Available data:
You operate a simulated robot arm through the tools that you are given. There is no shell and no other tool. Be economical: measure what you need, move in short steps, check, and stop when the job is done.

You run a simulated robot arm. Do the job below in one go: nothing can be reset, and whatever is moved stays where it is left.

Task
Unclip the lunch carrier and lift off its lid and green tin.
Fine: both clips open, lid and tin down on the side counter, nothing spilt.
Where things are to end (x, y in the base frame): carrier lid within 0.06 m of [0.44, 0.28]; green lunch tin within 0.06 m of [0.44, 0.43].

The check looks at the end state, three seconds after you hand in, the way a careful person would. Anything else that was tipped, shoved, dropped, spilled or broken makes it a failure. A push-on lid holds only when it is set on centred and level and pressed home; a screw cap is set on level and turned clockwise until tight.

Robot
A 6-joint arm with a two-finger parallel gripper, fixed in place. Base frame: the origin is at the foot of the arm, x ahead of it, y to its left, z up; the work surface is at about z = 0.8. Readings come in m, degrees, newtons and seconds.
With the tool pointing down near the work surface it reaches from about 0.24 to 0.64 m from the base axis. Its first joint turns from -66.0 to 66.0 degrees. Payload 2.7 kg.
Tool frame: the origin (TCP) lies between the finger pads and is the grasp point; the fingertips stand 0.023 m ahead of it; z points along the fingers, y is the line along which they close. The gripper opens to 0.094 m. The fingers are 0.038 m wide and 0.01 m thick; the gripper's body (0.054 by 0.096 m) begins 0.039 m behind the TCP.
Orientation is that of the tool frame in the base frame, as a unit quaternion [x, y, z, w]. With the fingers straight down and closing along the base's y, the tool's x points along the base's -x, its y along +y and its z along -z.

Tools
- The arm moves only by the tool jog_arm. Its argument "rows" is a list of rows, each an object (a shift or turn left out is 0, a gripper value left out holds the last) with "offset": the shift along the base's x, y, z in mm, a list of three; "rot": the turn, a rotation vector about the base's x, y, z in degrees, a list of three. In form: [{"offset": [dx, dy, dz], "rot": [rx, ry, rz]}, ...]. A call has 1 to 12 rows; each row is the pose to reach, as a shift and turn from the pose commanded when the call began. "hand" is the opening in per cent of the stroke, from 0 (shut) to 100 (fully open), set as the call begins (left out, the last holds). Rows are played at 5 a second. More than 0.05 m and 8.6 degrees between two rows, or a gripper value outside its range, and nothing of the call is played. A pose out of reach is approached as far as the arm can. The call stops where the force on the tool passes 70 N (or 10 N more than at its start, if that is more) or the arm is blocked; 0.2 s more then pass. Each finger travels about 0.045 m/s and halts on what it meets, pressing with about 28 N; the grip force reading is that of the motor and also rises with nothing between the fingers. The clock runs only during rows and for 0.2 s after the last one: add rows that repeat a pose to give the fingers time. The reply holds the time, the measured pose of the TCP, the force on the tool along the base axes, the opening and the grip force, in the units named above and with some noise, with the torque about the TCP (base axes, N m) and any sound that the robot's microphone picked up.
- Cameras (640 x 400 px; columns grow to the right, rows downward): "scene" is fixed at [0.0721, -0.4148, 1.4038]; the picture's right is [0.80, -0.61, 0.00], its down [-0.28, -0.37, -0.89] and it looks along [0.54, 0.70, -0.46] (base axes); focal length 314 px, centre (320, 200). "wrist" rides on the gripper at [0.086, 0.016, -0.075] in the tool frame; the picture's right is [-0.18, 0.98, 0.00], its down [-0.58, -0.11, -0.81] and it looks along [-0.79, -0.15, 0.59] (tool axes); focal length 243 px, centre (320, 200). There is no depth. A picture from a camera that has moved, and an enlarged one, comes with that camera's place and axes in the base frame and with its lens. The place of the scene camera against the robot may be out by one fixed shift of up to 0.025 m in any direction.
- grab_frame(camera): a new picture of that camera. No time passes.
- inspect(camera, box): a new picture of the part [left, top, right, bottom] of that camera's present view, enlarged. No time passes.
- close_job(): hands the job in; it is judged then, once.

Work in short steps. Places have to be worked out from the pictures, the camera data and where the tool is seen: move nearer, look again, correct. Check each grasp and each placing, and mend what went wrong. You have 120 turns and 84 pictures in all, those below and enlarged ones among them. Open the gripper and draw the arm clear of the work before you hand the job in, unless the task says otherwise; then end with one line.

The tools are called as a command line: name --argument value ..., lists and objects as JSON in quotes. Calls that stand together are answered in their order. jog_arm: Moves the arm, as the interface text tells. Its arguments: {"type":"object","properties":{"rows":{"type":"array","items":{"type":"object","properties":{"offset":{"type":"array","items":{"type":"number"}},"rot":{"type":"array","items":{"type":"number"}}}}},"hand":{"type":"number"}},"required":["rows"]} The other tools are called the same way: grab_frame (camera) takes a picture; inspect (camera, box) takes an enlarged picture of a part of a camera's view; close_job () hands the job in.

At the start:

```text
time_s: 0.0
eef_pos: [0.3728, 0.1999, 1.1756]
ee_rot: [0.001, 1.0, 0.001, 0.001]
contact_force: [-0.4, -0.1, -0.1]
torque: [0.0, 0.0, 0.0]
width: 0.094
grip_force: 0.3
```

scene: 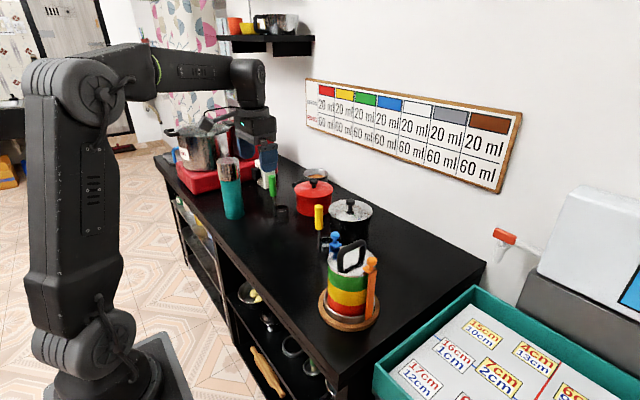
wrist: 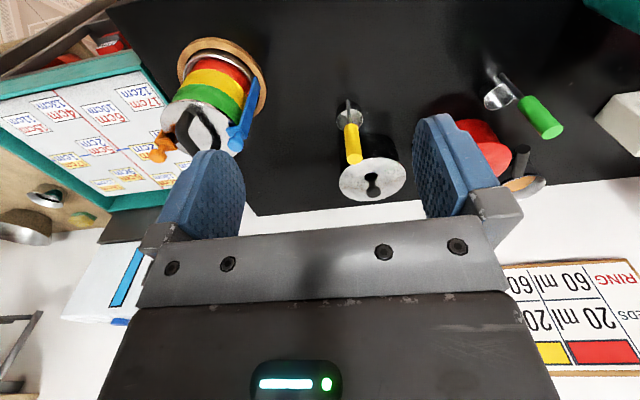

Aim of the exercise:
Starting with the line that holds "The tools are", retype each line through the last one in the listing above, exactly as written. Do not copy any pictures.

Task answer:
The tools are called as a command line: name --argument value ..., lists and objects as JSON in quotes. Calls that stand together are answered in their order. jog_arm: Moves the arm, as the interface text tells. Its arguments: {"type":"object","properties":{"rows":{"type":"array","items":{"type":"object","properties":{"offset":{"type":"array","items":{"type":"number"}},"rot":{"type":"array","items":{"type":"number"}}}}},"hand":{"type":"number"}},"required":["rows"]} The other tools are called the same way: grab_frame (camera) takes a picture; inspect (camera, box) takes an enlarged picture of a part of a camera's view; close_job () hands the job in.

At the start:

```text
time_s: 0.0
eef_pos: [0.3728, 0.1999, 1.1756]
ee_rot: [0.001, 1.0, 0.001, 0.001]
contact_force: [-0.4, -0.1, -0.1]
torque: [0.0, 0.0, 0.0]
width: 0.094
grip_force: 0.3
```

scene: 
wrist: 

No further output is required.